TSMC 2Q24 is good, 3Q guidance even better with margins improvement.
2Q24 results are good
close to guidance, revenue up 40% YoY
good because of the mix, with a strong increase in HPC / AI. HPC revenue up 57% YoY
even though underlying shipments & utilization remain slow
3Q24 guidance: margins improving
Revenue guidance NT$741bn, just 1 % above consensus 732bn.
Revenue growth guided at 36% YoY, just a tad below 2Q 40% (TSMC often beats guidance) so we are on a high growth plateau at ~40% YoY. Assume this is driven almost entirely by HPC (AI). Small improvement in PC and Smartphone likely. Decline in Auto, Server likely.
Margins improving 100bps compared to 2Q (guidance usually conservative). Consensus is expecting flat margins in 2024 and margins recovery in 2025. Margins upside isn’t in consensus for 2024. I wrote yesterday here that if consensus is revised up, it will be on higher margins rather than higher revenues. 3Q24 guidance seems to confirm this. See 2024 outlook below.

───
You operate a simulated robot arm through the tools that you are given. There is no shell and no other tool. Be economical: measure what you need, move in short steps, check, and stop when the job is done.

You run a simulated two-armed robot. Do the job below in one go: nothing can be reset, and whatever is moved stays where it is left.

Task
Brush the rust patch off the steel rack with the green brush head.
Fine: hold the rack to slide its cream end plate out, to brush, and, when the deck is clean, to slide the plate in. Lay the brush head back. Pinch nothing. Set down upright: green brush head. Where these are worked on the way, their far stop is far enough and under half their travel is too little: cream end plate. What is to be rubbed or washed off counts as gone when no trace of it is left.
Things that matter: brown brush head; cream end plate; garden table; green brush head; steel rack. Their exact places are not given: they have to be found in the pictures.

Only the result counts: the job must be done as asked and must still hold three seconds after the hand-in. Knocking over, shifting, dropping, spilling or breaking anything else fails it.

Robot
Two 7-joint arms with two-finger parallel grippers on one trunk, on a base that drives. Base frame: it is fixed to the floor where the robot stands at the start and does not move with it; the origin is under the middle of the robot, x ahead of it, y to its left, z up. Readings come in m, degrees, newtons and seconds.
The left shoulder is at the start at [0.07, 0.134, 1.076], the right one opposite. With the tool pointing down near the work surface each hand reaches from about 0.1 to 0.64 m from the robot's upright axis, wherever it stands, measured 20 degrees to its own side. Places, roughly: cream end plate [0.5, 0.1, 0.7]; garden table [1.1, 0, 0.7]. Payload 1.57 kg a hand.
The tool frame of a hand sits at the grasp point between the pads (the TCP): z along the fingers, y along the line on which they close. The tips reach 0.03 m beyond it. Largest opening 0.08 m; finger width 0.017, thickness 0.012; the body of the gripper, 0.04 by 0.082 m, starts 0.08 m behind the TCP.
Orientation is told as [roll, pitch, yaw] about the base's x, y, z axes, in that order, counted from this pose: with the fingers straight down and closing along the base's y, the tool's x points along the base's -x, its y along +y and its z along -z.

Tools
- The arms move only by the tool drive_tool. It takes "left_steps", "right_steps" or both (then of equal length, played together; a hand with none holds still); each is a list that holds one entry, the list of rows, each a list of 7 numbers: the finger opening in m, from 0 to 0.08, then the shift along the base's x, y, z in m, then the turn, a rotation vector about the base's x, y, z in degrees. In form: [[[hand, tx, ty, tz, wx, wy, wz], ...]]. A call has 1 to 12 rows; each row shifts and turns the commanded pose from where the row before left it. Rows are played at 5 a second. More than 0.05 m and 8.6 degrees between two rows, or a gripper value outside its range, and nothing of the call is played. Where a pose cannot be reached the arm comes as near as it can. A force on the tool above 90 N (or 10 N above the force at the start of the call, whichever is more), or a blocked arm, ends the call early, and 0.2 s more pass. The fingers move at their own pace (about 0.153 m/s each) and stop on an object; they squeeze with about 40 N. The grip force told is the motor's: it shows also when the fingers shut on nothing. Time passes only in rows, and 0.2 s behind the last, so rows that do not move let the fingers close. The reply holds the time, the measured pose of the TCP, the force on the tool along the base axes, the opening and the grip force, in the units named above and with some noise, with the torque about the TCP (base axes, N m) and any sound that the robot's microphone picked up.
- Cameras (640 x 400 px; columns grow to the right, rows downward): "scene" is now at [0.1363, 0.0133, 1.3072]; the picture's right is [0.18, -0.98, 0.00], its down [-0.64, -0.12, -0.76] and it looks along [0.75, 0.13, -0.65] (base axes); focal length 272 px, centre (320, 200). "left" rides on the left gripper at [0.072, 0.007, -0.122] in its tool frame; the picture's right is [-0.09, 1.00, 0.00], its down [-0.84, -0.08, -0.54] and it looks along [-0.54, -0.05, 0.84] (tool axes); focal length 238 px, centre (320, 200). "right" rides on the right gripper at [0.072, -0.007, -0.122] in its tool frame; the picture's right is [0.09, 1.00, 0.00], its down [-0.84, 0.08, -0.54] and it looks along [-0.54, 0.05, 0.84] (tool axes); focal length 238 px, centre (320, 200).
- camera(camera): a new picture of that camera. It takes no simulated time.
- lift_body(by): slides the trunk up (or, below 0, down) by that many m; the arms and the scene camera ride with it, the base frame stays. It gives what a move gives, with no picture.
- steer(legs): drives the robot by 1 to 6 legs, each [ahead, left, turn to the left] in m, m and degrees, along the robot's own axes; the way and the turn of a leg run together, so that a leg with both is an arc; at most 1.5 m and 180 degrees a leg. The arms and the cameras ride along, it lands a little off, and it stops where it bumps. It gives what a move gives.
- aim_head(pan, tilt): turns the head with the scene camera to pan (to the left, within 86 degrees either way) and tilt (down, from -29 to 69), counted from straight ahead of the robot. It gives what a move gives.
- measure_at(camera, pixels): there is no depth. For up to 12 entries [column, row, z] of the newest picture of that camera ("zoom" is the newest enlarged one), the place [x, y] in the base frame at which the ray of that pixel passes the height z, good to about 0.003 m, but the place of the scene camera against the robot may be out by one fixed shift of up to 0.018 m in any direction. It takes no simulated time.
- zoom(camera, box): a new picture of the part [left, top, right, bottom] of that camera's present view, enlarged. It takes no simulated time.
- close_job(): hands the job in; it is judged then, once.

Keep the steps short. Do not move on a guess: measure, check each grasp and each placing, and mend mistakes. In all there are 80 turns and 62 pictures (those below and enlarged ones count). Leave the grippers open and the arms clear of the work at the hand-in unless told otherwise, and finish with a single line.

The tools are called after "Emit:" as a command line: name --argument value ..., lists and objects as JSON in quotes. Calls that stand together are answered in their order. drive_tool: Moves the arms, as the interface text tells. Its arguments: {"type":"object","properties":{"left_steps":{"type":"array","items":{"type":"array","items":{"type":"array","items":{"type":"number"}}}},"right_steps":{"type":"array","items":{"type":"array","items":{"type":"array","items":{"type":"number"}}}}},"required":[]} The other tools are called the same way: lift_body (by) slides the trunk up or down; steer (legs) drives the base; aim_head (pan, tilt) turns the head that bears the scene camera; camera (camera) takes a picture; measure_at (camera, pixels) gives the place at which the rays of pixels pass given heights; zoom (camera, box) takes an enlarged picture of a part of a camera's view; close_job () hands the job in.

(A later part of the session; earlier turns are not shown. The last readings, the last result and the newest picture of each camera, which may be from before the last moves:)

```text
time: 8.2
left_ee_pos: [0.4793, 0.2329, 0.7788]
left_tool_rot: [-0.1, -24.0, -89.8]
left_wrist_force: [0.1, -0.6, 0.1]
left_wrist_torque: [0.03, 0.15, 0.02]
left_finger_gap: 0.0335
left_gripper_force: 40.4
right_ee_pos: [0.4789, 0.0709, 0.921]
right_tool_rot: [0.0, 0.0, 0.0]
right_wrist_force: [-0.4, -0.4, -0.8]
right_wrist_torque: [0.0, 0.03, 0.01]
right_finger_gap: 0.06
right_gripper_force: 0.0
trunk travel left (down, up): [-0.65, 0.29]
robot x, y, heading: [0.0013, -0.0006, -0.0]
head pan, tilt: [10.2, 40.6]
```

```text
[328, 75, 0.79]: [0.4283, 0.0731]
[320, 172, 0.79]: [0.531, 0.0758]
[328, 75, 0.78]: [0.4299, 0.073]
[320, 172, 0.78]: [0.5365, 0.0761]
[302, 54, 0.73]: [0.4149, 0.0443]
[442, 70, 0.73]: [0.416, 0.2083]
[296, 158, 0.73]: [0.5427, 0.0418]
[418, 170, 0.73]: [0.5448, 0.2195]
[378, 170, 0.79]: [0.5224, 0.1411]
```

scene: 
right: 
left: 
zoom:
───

Why are margins moving up? Higher utilization and higher EUV / HPC mix.
2024 outlook
TSMC guides revenue growth slightly above mid-20% in US$. Consensus is forecasting 28% YoY in NT$ which should be close to ~23-24% in US$. So TSMC new 2024 revenue guidance suggests consensus is ~2-3% too low.
2024 Capex budget: narrowing to US$30-32bn (previously 28-32bn)
70-80% for advanced process
10-20% specialty
10% packaging, testing, mask
Back to 2Q24 (charts above)
Revenue up strongly, even though shipments are increasing very slowly. The mix is the main reason for revenue growth (more HPC incl NVDA, hence higher wafer price).
Revenue NT$674bn up 40% YoY, broken down:
Wafer shipment 3.1m up 7% YoY
Wafer ASP US$ 5.8k up 24% YoY
FX up 5% YoY
The increase in EUV and HPC revenues is just very impressive: +69% YoY for EUV and +57% for HPC. At the opposite, Auto, Consumer and Legacy nodes remain depressed.
Capex US$bn 1Q24 ~6bn, 2Q ~6 = 1H24 US$ 12bn
Management comments (and mine)
Margins
2Q24 margins a bit better: better utilization
3Q24 margins: higher utilization, cost improvement, strong Smartphone and AI related demand
but pressure from N3 ramp, N5 to N3 tool conversion, electricity cost up.
Mngt is not excluding converting more N5 into N3 as N3 demand is strong. Implying costs short-term but better margins long-term.
Phase 1 Arizona and Kumamoto will dilute gross margins by 2-3 pct points for several years but mngt maintains that “53% and above is achievable”. High-50s Low-60% gross margins is possible on very high utilization.
Subsidies
When subsidy is received, it offsets the asset value on balance sheet. 2023 US$1.5bn received, mainly in Japan.
At production, it depends on each country’s rules.
Market outlook for 2024
Semi market excluding Memory up 10% YoY
Foundry 2.0 industry up 10% YoY. TSMC share was 28% in 2023, will increase in 2024.
TSMC has changed its definition of “foundry” to now include incl packaging, testing, masks, all IDM capacity (i.e. including Intel). Market value of US$ 250bn in 2023 (115bn under old definition, strictly Foundry)
2024 revenue growth slightly above mid-20% in US$. Consensus is forecasting 28% YoY in NT$ which should be close to ~23% in US$. So TSMC new 2024 revenue guidance suggests consensus is ~2-3% too low.
Technology
N2 production scheduled for 2H25. N2P production scheduled for 2H26
A16 includes nanosheet and SPR Super Power Rail (back side power delivery) to preserve gate density on front side. Production scheduled for 2H26.
CoWoS capacity
Demand is so high that there is tightness or “great shortage”. Balance in 2025 or 2026. TSMC is increasing ”whatever we can” “all the way to 2025”.
Mngt previous comment was CoWOS capacity will double in 2024.
TSMC is working with back-end OSAT partners to increase capacity.
AI demand
AI implementation in devices leads to die size increasing by 10%.
TSMC is not seeing unit growth yet for edge devices (smartphone, PC), maybe 2 years later.